The individual mandate emerged in response to private sector demands. It is an effort to save our world’s most privatized health insurance system, which is about the furthest thing from socialism that can be imagined in the current context, since it only makes sense as policy if we start from the premise that a single-payer system will not work. In that context, if we want insurance companies to cover pre-existing conditions then they want to require everyone to be in the pool.


If we reframe this as a debate about how unfair (and financially unsound) it is to have an insurance system that does not cover the sick until after they are very sick, we can have a reasonable debate about how to address this conflict. But instead, we have to retrench and fight against the putatively unAmerican notion that believing in a role for government is socialism. And we never seem to get back to the problem solving debate about caring for the sick, supporting family values, and enabling resilient communities.

One friend agreed, saying he was disgusted by politicians just taking the position, whatever it is, that is in opposition to the other guy. But this type of distortion is more insidious than oppositionalism and deeper than what another friend highlighted: a poorly informed electorate. What we observe here is systematic bullshitting, intentionally misrepresenting one’s own and other’s intentions for a purpose, crafting messages designed to frustrate, mislead, and divide communities and constituencies. 

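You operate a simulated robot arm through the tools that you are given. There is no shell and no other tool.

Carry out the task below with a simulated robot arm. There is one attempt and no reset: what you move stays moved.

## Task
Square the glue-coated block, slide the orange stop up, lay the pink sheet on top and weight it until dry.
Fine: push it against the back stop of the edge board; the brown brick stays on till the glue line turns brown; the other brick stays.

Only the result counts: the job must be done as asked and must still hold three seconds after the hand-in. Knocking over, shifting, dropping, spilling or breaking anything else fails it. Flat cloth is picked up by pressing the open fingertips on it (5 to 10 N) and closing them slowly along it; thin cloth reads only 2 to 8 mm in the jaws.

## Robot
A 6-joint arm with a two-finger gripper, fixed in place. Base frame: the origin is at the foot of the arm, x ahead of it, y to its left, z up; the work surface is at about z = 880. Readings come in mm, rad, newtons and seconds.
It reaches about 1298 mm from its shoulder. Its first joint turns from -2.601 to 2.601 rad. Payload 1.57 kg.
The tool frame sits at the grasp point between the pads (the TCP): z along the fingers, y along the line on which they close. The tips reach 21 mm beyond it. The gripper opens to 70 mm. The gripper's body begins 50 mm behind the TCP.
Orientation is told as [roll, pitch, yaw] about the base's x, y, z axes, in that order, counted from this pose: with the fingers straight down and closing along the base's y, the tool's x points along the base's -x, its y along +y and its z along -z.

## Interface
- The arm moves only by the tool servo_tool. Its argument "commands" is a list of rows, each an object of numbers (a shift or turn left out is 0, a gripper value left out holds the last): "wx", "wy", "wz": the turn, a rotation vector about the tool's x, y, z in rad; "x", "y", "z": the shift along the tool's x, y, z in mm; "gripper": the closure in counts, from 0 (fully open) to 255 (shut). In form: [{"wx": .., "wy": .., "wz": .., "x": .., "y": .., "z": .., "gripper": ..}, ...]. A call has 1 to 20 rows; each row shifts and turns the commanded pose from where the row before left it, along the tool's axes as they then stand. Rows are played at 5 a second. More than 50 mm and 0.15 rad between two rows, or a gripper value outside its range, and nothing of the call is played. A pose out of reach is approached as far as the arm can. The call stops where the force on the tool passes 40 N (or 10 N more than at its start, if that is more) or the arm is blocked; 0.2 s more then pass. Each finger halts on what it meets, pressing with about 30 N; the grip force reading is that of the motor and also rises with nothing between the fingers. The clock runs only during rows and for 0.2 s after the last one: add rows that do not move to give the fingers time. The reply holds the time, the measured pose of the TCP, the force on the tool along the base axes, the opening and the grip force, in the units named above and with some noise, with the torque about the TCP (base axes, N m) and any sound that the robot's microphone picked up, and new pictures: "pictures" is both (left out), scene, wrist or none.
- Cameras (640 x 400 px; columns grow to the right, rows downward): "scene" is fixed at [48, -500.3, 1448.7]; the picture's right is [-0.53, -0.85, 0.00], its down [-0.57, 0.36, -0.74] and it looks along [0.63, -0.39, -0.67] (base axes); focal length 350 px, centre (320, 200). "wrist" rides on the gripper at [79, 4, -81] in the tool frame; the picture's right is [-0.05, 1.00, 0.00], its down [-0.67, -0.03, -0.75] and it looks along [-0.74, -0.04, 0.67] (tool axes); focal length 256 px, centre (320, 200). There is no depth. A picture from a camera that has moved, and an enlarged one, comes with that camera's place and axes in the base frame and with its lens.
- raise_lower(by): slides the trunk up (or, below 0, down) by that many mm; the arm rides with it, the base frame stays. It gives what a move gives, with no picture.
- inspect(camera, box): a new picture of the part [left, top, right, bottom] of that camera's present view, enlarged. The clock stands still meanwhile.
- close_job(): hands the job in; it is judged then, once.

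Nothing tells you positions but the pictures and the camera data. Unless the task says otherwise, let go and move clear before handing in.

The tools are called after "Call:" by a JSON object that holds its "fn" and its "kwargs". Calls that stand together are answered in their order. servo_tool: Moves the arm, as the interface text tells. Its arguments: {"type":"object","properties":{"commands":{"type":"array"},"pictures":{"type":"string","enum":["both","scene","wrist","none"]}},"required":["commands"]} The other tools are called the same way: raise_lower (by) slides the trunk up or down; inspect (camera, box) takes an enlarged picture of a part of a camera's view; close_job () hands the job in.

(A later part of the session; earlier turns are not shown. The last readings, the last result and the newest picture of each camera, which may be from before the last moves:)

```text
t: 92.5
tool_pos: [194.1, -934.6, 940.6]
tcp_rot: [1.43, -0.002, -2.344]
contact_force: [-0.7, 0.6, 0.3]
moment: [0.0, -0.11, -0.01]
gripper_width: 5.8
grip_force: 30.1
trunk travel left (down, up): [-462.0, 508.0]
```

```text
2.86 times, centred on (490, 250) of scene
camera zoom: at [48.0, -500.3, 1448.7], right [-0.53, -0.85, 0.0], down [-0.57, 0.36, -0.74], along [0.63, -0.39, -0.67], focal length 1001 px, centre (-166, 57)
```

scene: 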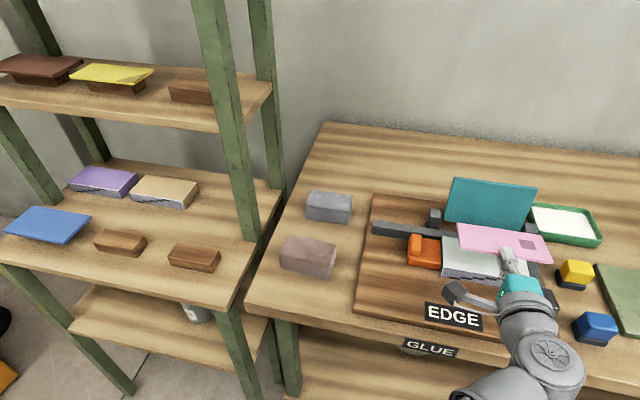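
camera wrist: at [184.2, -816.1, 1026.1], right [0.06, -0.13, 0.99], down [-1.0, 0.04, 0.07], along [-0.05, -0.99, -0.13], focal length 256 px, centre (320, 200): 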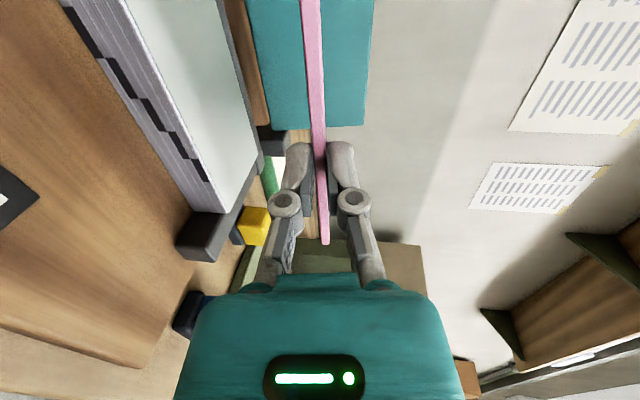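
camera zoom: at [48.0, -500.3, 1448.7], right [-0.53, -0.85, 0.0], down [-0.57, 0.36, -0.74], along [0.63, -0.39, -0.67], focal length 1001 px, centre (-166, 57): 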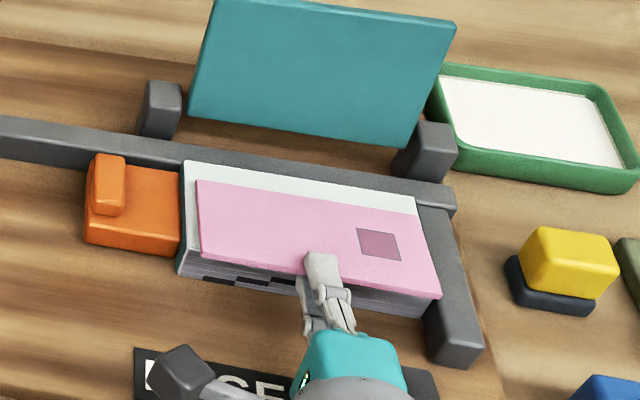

Seeing the power of branded information focuses our attentions on leadership and those with the resources to saturate communications channels with their interested messages. An irony of democracy is it depends on leadership, and dissipating public energies by focusing our attentions on less important or misleadingly framed issues is exactly the opposite of the type of leader needed if we want to make democracy both possible and desirable.